Return only the lines between the line holding "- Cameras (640" and the line holding "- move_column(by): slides", the two boundary lines included, exactly as they appear. Write them as strings in a JSON array, leaving out blank lines.

AVAILABLE DATA
§

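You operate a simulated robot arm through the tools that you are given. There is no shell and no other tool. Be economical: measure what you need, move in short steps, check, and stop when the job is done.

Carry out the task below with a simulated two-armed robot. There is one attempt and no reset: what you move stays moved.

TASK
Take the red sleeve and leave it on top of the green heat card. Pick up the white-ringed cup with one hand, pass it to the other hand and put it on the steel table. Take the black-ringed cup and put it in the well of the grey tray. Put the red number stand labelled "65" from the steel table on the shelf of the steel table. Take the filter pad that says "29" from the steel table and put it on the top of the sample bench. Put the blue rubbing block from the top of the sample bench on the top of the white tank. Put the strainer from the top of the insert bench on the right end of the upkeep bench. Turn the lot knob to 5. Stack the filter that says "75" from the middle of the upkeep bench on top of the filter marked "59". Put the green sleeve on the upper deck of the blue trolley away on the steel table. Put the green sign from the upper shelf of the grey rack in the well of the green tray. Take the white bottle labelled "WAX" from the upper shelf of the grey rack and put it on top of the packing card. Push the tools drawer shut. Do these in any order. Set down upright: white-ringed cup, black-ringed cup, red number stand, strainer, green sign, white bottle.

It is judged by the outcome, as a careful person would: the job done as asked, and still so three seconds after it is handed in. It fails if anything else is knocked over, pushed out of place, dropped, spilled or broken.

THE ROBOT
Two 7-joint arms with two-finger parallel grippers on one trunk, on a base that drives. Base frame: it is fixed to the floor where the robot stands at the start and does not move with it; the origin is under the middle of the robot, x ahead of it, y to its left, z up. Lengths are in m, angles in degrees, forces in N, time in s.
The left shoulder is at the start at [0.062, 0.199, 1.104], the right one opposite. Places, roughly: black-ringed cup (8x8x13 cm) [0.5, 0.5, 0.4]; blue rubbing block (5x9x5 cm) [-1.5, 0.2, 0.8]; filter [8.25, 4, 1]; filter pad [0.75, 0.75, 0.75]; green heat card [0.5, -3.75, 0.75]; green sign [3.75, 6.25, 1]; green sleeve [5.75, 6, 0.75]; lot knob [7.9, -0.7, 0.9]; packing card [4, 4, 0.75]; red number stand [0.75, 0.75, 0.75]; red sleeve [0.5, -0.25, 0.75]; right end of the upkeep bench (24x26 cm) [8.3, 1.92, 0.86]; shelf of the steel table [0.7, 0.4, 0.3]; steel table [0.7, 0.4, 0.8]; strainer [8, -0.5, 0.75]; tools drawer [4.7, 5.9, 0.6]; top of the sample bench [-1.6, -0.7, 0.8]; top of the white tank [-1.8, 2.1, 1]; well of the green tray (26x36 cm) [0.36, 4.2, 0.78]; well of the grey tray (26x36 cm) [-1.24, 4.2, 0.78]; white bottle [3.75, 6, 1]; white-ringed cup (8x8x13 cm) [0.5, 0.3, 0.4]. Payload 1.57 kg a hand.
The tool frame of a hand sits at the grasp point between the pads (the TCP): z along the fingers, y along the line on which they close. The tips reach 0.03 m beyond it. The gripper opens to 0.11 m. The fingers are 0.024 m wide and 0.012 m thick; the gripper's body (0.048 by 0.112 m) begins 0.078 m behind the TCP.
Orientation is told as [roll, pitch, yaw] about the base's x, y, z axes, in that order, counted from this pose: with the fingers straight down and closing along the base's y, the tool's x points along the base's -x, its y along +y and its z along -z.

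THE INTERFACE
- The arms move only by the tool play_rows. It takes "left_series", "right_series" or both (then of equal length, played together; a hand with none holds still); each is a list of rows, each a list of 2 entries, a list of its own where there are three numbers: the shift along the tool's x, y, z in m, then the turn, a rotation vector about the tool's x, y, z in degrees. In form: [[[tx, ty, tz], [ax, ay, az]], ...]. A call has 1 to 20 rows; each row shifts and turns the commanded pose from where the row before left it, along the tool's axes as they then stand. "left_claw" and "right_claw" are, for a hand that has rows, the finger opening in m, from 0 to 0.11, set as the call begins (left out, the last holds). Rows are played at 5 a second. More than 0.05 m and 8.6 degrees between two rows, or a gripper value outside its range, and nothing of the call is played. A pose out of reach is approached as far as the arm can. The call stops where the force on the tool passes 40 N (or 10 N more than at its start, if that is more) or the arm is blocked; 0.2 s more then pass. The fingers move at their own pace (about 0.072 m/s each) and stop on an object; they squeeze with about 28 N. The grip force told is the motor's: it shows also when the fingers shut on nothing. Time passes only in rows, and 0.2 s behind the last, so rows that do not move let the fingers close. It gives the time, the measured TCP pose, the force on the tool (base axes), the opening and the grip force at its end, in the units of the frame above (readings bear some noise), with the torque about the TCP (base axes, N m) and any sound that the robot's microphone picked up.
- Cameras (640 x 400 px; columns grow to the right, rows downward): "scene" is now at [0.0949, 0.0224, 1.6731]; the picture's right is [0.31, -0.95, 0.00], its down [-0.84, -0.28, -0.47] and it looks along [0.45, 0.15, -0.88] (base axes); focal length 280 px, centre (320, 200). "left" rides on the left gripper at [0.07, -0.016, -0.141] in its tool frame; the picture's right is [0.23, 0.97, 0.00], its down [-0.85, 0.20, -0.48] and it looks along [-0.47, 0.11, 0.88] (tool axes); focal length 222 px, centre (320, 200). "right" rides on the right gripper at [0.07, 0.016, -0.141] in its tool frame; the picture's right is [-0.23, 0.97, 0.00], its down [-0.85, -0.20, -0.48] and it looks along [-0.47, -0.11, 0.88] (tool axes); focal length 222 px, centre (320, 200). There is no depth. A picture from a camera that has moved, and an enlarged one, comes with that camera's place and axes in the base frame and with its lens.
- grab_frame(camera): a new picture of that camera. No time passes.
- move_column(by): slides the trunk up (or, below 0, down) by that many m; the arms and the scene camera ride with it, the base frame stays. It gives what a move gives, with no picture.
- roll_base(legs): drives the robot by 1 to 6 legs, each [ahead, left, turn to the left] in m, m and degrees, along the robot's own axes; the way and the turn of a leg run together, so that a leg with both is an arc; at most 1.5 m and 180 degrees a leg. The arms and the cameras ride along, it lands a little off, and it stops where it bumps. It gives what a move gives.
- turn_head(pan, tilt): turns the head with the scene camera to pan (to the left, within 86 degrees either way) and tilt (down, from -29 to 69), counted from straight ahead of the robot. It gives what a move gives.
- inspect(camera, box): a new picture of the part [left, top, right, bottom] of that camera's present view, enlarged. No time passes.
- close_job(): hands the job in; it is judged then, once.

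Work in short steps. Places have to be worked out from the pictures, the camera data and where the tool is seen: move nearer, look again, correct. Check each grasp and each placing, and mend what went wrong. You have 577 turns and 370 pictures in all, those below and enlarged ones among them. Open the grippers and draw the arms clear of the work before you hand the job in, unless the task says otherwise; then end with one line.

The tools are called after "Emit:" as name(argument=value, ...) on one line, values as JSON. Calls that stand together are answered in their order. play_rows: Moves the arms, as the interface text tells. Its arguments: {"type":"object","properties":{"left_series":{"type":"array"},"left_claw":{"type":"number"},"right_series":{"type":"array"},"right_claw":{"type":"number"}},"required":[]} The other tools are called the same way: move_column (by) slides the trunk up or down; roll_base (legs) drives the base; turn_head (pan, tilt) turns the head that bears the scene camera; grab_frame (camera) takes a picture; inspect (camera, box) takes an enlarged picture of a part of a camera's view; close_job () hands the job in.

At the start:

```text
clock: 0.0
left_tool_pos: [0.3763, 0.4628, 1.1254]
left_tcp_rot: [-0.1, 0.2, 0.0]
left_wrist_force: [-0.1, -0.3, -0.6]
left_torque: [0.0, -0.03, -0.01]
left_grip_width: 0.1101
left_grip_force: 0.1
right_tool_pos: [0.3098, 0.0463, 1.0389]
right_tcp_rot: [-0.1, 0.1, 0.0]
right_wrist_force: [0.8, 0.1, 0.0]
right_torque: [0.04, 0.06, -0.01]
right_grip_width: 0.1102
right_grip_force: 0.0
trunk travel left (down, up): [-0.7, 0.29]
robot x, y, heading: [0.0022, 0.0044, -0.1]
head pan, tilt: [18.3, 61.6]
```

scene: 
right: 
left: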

§

EXPECTED OUTPUT
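[
  "- Cameras (640 x 400 px; columns grow to the right, rows downward): \"scene\" is now at [0.0949, 0.0224, 1.6731]; the picture's right is [0.31, -0.95, 0.00], its down [-0.84, -0.28, -0.47] and it looks along [0.45, 0.15, -0.88] (base axes); focal length 280 px, centre (320, 200). \"left\" rides on the left gripper at [0.07, -0.016, -0.141] in its tool frame; the picture's right is [0.23, 0.97, 0.00], its down [-0.85, 0.20, -0.48] and it looks along [-0.47, 0.11, 0.88] (tool axes); focal length 222 px, centre (320, 200). \"right\" rides on the right gripper at [0.07, 0.016, -0.141] in its tool frame; the picture's right is [-0.23, 0.97, 0.00], its down [-0.85, -0.20, -0.48] and it looks along [-0.47, -0.11, 0.88] (tool axes); focal length 222 px, centre (320, 200). There is no depth. A picture from a camera that has moved, and an enlarged one, comes with that camera's place and axes in the base frame and with its lens.",
  "- grab_frame(camera): a new picture of that camera. No time passes.",
  "- move_column(by): slides the trunk up (or, below 0, down) by that many m; the arms and the scene camera ride with it, the base frame stays. It gives what a move gives, with no picture."
]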